DOCUMENT:
- - - -
For Liz Canning, bicycles were a way of life. The Fairfax-based film editor once used her bike for everything, even commuting to the city, but when she had twins in 2008, her bike was replaced by a minivan. “I suddenly couldn’t ride my bike, and I hadn’t ever been a driver,” says Canning.
Feeling trapped by her dependence on cars and fossil fuels, Canning looked into family bikes and discovered the cargo bike.
First introduced in Denmark and now popular in Europe and elsewhere, cargo bikes are designed to transport heavy loads with either front or back units attached to the bike. Additionally, electric assist bikes help riders carry the load up hills or long distances.
“I discovered people all over not only using cargo bikes, but getting really excited about it,” Canning says. After ordering a cargo bike from a shop located in Portland, Ore., in 2011, her life changed. “Suddenly, getting around was actually fun,” she says. “I thought, this is really accessible, this could go mainstream.”
- - - -
INSTRUCTIONS:
[1] Copy the part of the document from the words "For Liz Canning, bicycles" through the words "or long distances.".
[2] Write what comes next in the document.
- - - -
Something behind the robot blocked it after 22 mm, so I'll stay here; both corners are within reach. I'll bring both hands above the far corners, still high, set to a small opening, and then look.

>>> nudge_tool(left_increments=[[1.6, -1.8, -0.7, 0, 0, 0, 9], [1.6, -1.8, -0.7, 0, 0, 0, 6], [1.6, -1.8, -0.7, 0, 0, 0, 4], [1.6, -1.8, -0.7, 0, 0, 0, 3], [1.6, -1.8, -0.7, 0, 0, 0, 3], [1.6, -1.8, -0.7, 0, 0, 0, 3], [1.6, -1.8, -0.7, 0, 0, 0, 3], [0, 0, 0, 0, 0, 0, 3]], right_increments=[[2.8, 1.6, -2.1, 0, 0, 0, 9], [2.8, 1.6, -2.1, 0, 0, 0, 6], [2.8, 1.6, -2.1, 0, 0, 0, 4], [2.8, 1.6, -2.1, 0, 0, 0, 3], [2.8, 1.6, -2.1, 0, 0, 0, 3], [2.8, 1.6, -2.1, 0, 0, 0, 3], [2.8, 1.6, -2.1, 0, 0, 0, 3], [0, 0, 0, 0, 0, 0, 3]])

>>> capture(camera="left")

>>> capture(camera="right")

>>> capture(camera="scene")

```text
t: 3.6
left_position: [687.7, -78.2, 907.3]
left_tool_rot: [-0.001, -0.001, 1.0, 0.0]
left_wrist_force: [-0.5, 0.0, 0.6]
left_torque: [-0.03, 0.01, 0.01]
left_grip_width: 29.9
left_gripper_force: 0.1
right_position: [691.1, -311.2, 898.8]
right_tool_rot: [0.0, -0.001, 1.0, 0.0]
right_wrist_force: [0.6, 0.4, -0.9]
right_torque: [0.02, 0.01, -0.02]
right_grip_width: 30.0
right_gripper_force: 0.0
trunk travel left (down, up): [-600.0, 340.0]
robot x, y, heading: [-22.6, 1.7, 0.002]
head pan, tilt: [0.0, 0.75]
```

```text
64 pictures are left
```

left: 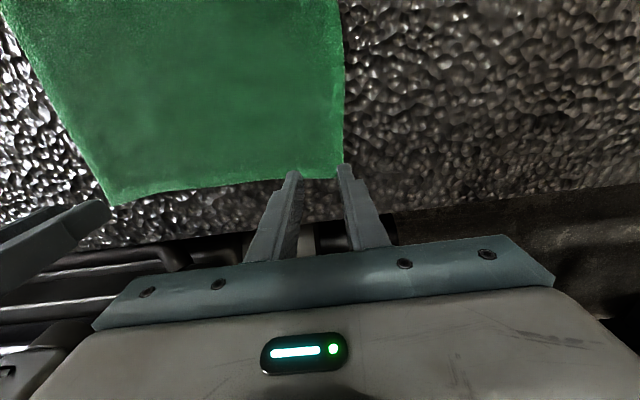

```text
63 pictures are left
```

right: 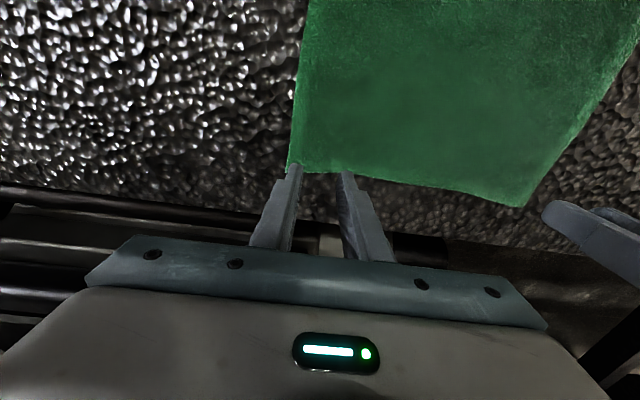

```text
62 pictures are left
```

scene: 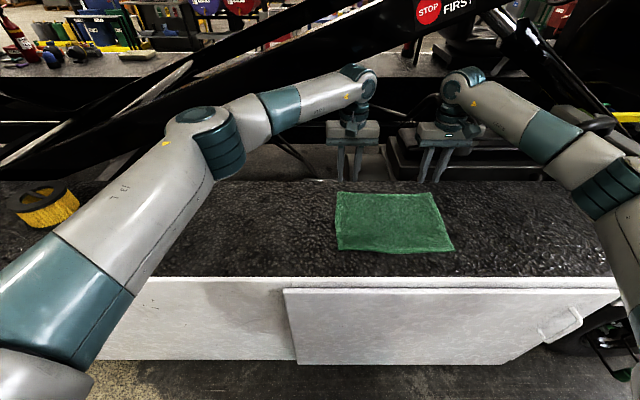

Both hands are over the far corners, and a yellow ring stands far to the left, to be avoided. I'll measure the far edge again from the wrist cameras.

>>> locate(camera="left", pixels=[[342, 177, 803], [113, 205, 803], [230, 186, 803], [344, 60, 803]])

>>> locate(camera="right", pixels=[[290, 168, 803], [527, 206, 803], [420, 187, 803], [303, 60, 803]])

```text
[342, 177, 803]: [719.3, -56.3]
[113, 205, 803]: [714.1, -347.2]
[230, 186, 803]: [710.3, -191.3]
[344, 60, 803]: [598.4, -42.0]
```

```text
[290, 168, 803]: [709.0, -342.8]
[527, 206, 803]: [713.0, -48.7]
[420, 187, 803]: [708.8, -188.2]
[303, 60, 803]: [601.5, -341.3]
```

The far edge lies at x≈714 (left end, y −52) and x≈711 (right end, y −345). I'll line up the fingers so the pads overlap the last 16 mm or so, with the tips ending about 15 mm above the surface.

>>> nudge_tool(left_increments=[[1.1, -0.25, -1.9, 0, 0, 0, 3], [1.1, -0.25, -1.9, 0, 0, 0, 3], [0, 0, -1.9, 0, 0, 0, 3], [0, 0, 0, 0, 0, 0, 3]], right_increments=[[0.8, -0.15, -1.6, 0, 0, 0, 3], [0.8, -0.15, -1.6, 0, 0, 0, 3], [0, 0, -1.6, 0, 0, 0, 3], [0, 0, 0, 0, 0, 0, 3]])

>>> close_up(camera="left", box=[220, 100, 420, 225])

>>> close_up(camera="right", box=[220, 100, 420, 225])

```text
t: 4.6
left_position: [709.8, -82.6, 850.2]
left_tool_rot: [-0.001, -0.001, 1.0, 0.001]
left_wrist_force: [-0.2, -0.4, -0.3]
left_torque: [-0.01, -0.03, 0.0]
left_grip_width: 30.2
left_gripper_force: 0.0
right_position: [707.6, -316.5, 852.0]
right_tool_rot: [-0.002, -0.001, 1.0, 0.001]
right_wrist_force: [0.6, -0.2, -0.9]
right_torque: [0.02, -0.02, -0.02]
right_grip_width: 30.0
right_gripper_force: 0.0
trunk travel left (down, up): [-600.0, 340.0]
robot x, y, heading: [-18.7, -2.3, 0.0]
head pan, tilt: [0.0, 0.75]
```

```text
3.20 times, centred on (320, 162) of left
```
- - - -
ANSWERS BY TASK:
[1]
For Liz Canning, bicycles were a way of life. The Fairfax-based film editor once used her bike for everything, even commuting to the city, but when she had twins in 2008, her bike was replaced by a minivan. “I suddenly couldn’t ride my bike, and I hadn’t ever been a driver,” says Canning.
Feeling trapped by her dependence on cars and fossil fuels, Canning looked into family bikes and discovered the cargo bike.
First introduced in Denmark and now popular in Europe and elsewhere, cargo bikes are designed to transport heavy loads with either front or back units attached to the bike. Additionally, electric assist bikes help riders carry the load up hills or long distances.

[2]
Canning took on the cargo bike as the subject of her debut documentary and crowdsourced the project to gather footage from those around the world who use cargo bikes in their life.
After several years of compiling the film, Canning released Motherload this past April, and the film recently screened at the Smith Rafael Film Center. It’s also set to screen at several film festivals later this year, and anyone can host a screening by purchasing a community screening package.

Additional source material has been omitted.